On Some Enigmatic Properties of Relaxation Functions

The Debye model of dielectric relaxation provides us with the simplest shape of spectral functions, i.e., relations connecting characteristics of polarized dielectric medium and the frequency of the polarizing electric field. An example of such a relation is χ(iω) = (1 + iωτ*_D)⁻¹ which shows how the complex susceptibility χ(iω) depends on ω and on a single material dependent parameter called the characteristic time τ*_D. As expected, such a spectral function transformed to the time domain leads to the exponential decay law. In contemporary dielectric physics the Debye model finds only a little application and to fit the experimental data it is usually replaced by phenomenologically rooted modifications among which the Cole-Cole, Cole-Davidson, Havriliak-Negami and the “excess wing” models play dominant roles.

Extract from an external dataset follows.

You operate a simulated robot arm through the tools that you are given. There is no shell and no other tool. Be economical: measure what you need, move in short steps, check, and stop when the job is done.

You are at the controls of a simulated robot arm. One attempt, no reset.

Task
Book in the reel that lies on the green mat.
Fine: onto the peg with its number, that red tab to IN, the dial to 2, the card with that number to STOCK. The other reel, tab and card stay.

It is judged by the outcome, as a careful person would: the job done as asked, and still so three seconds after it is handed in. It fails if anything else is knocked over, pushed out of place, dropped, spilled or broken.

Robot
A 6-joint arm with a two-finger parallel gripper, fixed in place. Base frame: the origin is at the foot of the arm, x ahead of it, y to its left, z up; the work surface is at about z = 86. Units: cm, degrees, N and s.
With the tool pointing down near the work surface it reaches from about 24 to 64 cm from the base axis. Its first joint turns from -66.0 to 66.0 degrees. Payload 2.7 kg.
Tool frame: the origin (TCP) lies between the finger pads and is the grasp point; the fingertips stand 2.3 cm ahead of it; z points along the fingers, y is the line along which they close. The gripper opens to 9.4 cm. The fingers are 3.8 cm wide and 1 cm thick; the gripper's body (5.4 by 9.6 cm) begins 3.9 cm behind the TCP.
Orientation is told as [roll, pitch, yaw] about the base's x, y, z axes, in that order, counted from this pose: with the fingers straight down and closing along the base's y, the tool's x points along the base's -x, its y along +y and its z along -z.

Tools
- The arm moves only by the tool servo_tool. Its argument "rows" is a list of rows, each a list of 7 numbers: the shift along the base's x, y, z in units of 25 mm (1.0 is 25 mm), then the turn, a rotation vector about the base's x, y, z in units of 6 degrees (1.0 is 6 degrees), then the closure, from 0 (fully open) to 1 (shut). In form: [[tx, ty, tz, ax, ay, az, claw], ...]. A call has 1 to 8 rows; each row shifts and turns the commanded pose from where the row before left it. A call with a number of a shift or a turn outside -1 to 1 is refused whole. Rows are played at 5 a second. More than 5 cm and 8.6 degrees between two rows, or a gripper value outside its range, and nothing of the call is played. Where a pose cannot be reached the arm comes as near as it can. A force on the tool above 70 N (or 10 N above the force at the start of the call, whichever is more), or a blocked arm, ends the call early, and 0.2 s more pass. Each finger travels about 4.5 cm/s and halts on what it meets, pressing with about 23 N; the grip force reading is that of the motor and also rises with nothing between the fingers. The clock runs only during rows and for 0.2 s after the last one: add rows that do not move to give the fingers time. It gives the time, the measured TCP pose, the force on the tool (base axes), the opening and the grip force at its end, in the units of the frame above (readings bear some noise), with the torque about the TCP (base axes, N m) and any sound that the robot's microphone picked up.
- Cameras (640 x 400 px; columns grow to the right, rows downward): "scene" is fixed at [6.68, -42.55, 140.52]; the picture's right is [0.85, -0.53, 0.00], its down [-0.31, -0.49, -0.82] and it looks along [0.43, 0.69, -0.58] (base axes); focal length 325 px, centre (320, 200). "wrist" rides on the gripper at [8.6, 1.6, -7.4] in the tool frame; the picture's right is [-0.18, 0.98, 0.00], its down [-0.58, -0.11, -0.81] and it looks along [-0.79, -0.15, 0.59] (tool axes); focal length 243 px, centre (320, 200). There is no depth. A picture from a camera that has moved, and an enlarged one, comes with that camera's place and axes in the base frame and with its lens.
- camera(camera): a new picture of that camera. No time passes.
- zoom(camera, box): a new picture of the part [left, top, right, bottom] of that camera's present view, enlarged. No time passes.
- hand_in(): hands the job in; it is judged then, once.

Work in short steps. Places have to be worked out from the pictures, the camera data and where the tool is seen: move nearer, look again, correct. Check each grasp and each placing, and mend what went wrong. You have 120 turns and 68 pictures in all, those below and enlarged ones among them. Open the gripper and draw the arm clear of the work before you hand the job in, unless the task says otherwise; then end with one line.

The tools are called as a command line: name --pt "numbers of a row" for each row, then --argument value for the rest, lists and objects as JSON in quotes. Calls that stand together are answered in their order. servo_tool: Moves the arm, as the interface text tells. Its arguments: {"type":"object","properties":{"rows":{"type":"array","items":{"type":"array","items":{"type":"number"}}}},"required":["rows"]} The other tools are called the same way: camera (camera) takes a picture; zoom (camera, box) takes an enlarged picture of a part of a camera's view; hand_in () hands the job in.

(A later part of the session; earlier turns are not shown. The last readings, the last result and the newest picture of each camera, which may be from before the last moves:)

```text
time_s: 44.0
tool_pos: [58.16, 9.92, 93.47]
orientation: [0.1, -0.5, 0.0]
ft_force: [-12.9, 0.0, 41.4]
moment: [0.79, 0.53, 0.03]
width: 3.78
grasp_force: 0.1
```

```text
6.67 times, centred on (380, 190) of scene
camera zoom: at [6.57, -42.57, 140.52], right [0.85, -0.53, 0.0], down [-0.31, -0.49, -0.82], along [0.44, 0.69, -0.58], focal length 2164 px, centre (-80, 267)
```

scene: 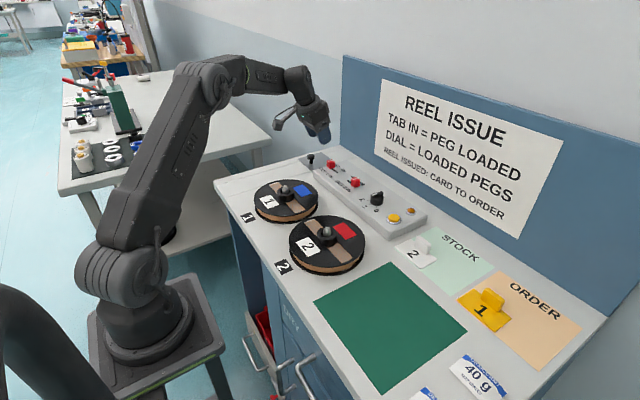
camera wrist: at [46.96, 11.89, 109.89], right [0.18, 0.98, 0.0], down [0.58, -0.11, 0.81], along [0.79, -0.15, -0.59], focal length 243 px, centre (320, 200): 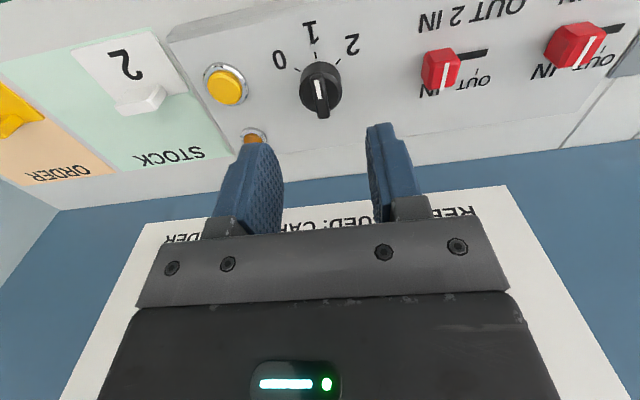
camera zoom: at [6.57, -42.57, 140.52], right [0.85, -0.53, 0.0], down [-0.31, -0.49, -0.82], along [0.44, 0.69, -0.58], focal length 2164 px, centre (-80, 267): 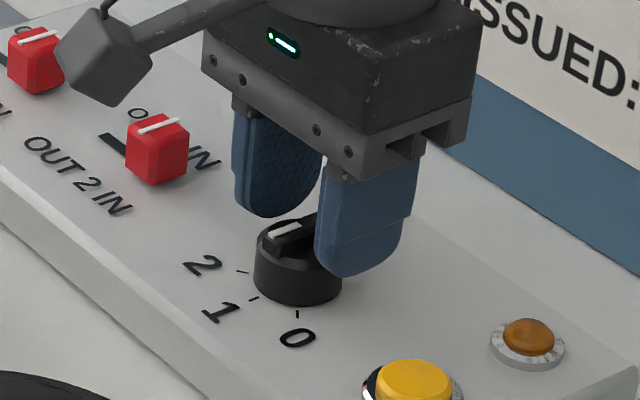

The first three of them, similarly like the Debye pattern, still depend on a single characteristic time τ* but involve insertion of fractional powers 0 < α, ν ≤ 1 according to χ(iω) = (1 + (iωτ*)^α)^−ν. Meanwhile, the “excess wings” model introduces additional characteristic times, e.g. through the ansatz χ(iω) = (1 + (iωτ₂)^α)/(1 + (iωτ₂)^α + iωτ₁). All the above mentioned spectral functions, if treated as functions of a complex variable ω→z, share a common behavior—for suitably adjusted, but physically well justified values of parameters, they are analytic in the lower half of the complex plane and map it into the upper half plane. On first sight this property seems negligible but appears to have important mathematical consequences. Functions which obey it have uniquely determined integral representations given as weighted sums of Debye’s spectral functions (in mathematics equivalent to the so-called Stieltjes transforms of such weight functions) and, if transformed to the time domain and taken for t > 0, are completely monotone, i.e., representable as the Laplace transforms of nonnegative locally integrable functions. This means that widely accepted models of non-Debye dielectric relaxation phenomena may be obtained through summing up elementary Debye relaxations with different, continuously distributed characteristic times. In the talk we are going to provide arguments if this statement should be treated either as a mathematical artifact or as a physically based conjecture.